Ecological assessment requirements for development in Queensland vary in response to the applicable development approval pathway.
In most cases, a small development (residential or industrial) is subject to the requirements of a local government planning scheme and the development assessment branch of Council will liaise with State government bodies (referral agencies) to assess an application where State matters are triggered. Most local governments provide guidelines for Ecological Assessments to accompany development applications.
More complex developments may require submission to, be directed by Council to, or be ‘called in’ by, the State Assessment and Referral Agency (SARA) for assessment.
Infrastructure projects, such as road, rail and energy infrastructure, are often subject to separate approvals processes and/or are exempt from some components of standard planning approvals processes. They can be managed under local government processes, or at the State level when multiple LGAs are affected.
If a project is deemed to have ‘Coordinated Project’ status (with complex approval requirements, strategic significance and/or involving significant infrastructure), the impact assessment process is coordinated and assessed by the Queensland Coordinator General and Terms of Reference for the assessment are issued.

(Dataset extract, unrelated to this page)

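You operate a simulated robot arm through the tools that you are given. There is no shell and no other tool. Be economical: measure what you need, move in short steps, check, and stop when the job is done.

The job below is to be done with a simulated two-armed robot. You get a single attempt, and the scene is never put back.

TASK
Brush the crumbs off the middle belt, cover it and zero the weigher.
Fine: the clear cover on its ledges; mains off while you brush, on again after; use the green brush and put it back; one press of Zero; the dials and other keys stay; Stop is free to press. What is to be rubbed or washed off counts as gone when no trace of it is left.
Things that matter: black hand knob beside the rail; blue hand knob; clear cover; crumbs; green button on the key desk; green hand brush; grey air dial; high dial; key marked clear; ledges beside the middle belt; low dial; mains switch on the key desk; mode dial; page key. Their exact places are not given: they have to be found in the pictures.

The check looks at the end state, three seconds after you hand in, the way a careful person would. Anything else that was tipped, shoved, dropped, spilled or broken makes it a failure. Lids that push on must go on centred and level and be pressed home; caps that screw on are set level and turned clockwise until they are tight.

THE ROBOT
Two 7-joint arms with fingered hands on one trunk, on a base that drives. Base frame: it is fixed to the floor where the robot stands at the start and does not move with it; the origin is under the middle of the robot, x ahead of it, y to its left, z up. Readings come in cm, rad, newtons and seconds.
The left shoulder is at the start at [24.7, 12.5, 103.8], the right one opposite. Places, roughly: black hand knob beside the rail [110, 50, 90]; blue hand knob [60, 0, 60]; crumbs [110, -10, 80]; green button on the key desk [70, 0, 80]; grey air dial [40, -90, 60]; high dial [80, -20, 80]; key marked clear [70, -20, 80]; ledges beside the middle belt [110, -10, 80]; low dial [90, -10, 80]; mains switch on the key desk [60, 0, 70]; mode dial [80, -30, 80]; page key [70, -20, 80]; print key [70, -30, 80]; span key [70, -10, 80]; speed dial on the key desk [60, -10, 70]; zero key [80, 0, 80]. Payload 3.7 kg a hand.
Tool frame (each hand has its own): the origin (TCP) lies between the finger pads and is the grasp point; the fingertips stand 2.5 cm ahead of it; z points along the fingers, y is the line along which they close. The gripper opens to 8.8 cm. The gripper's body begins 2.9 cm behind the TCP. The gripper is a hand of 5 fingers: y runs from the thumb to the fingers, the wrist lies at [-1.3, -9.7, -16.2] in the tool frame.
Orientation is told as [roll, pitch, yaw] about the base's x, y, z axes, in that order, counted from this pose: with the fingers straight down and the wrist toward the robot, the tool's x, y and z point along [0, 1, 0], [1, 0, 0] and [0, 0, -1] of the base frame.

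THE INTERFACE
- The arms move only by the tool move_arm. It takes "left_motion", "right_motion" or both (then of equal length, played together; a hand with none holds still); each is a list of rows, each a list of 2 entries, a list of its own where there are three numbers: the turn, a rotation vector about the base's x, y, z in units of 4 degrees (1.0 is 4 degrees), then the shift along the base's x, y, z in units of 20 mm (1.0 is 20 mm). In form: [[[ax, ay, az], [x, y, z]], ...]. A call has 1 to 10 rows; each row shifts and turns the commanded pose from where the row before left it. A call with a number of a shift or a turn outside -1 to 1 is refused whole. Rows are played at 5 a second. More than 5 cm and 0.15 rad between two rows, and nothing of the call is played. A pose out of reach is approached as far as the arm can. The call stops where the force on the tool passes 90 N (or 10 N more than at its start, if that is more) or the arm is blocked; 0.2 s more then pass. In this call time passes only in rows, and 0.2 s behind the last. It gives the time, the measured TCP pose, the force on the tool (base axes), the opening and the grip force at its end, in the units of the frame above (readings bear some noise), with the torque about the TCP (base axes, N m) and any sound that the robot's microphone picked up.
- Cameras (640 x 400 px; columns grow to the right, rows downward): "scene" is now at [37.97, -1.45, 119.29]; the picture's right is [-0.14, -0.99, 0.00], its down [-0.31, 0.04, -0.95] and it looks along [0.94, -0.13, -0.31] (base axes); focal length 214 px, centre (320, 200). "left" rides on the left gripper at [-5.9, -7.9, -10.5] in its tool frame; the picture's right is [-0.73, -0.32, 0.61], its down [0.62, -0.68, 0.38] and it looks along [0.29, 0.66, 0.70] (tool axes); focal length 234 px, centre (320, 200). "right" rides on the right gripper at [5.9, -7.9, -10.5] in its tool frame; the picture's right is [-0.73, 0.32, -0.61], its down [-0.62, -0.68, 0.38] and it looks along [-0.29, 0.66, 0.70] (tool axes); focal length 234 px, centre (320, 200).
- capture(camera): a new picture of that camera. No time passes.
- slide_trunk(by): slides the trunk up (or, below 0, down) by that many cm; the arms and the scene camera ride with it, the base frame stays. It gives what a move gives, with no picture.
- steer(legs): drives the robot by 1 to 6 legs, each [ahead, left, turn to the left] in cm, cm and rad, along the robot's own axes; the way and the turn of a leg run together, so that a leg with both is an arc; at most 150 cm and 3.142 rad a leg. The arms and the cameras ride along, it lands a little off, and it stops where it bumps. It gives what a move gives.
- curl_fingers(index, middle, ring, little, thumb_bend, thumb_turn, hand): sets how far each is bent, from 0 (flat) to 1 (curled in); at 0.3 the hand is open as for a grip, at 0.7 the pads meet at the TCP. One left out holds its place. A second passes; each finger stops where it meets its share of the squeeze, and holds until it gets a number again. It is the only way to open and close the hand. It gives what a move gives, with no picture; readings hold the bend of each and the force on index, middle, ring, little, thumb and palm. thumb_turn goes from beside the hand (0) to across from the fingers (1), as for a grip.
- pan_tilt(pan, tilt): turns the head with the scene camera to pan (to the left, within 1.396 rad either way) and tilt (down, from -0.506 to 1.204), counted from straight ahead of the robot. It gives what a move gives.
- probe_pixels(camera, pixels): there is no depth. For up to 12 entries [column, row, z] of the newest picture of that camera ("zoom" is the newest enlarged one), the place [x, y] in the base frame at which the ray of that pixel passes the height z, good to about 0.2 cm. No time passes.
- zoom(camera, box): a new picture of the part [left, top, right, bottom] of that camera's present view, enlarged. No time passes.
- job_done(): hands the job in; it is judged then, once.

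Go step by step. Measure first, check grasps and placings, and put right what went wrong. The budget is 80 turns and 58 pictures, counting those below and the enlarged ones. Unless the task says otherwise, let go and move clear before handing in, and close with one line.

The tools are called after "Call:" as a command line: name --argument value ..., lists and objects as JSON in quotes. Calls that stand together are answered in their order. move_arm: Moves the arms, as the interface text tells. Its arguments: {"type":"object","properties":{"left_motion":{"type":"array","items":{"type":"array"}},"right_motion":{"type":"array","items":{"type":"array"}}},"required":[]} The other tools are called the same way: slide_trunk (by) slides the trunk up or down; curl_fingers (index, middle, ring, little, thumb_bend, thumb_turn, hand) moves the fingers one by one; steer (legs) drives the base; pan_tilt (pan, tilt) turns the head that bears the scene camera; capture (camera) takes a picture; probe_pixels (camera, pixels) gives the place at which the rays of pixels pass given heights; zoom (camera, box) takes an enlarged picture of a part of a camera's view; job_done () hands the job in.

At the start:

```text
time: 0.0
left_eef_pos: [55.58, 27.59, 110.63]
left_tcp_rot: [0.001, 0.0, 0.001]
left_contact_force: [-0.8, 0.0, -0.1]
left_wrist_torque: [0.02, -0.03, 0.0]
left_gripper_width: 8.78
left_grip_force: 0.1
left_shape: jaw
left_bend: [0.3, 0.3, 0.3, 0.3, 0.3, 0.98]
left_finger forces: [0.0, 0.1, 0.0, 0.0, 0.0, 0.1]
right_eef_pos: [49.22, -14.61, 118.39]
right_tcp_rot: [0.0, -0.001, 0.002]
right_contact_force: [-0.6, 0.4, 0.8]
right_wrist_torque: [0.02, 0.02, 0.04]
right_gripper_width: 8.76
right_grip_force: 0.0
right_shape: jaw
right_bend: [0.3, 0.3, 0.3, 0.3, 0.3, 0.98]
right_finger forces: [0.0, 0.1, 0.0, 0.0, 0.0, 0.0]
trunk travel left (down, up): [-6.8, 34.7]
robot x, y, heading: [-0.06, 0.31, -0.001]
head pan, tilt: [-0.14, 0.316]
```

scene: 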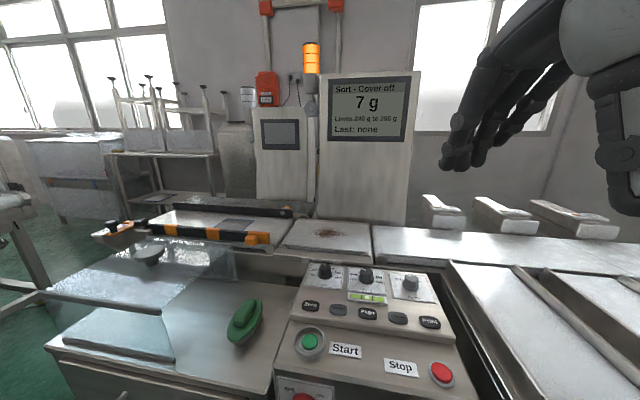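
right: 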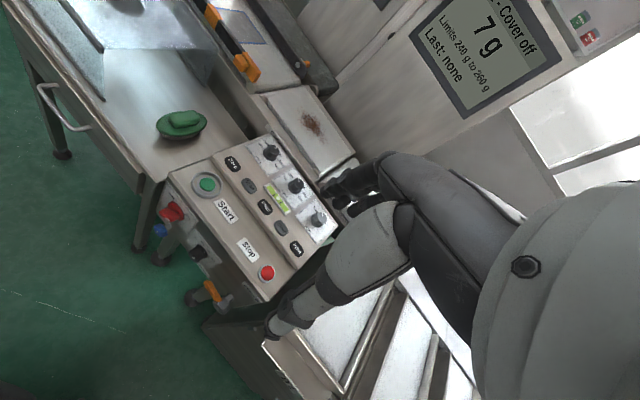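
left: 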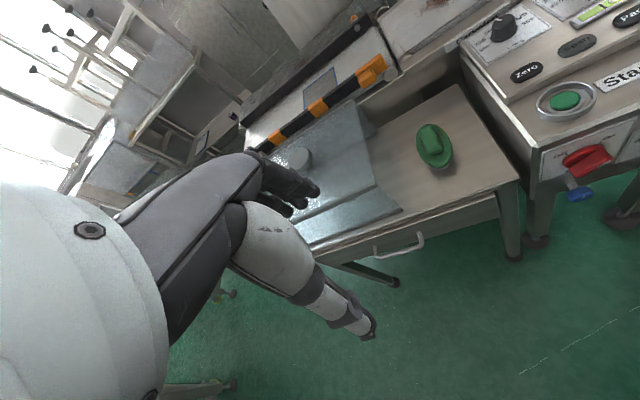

Where matters of National Environmental Significance are present (specifically listed threatened species, threatened ecological communities, lands, waters or species subject to international agreements or treaties including migratory shorebirds, World Heritage Areas and Ramsar wetlands) depending on the scale of impact it may be necessary to refer the proposal to the Commonwealth government (an EPBC Act referral). If the Commonwealth deems the project to be a ‘controlled action’ it will provide details of how the project impacts are to be assessed and reported.
How We Do It
In working to inform development assessment in all sectors over 20 years we are practiced in providing Ecological Assessment for Queensland projects to meet the requirements of all relevant development approval pathways, as well as providing peer review services to local and State government departments to assess the reliability of terrestrial ecology information provided with development applications.
Knowing the appropriate amount of survey effort required to meet regulator requirements is important to (1) ensure our advice regarding the need for EPBC Act referral of a project is accurate, noting that other government agencies, organisations or members of the public are able to initiate Commonwealth involvement, and (2) not wasting survey effort (and proponent time and money) on matters that are not relevant to the site and/or the applicable assessment process.
Our staff of ecology professionals have a combined experience of over 200 years of practice. We have a comprehensive understanding of the regulatory requirements and guidelines applied to ecological assessment and have developed efficient field techniques to respond to the appropriate levels of assessment.
Our Field Skills
Our range of field skills includes:
- Regional Ecosystem ground-truthing,
- collecting data to amend Regional Ecosystem mapping (PMAV Applications),
- targeted surveys for protected plants,
- habitat assessment for threatened species and subsequent habitat mapping,
- Identification of animal breeding places,
- BioCondition and habitat quality surveys,
- Koala surveys,
- weed surveys,
- comprehensive flora inventory, and
- targeted fauna survey programs (employing relevant methods such as box traps, pitfall traps, mist nets, camera traps, bird census, spotlighting and call playback).
While the scope of the assessment can be set by the client, a standard Ecological Assessment Report will include all the information necessary for inclusion with a development application, provided initially in draft format for review. It sets out:
- a description of the development and actions taken in the project planning phase to reduce ecological impacts,
- the results of ecological desktop and field assessments,
- an assessment of terrestrial ecology impacts relevant to the project,
- how legislation applies to recorded and/or expected values,
- recommendations to avoid or mitigate impacts of the project on identified ecological values,
- a recommendation regarding need for an EPBC Act referral,
- likely offset requirements where impacts cannot be avoided,
- any actions required for permit applications, and
- recommended measures to protect and/or treat retained habitats.
Application of regulator guidelines change over time; therefore, we are in regular contact with all levels of government to confirm interpretations and requirements to meet regulator expectations. The thoroughness and accuracy of our outputs facilitate efficient progress through the various development application processes.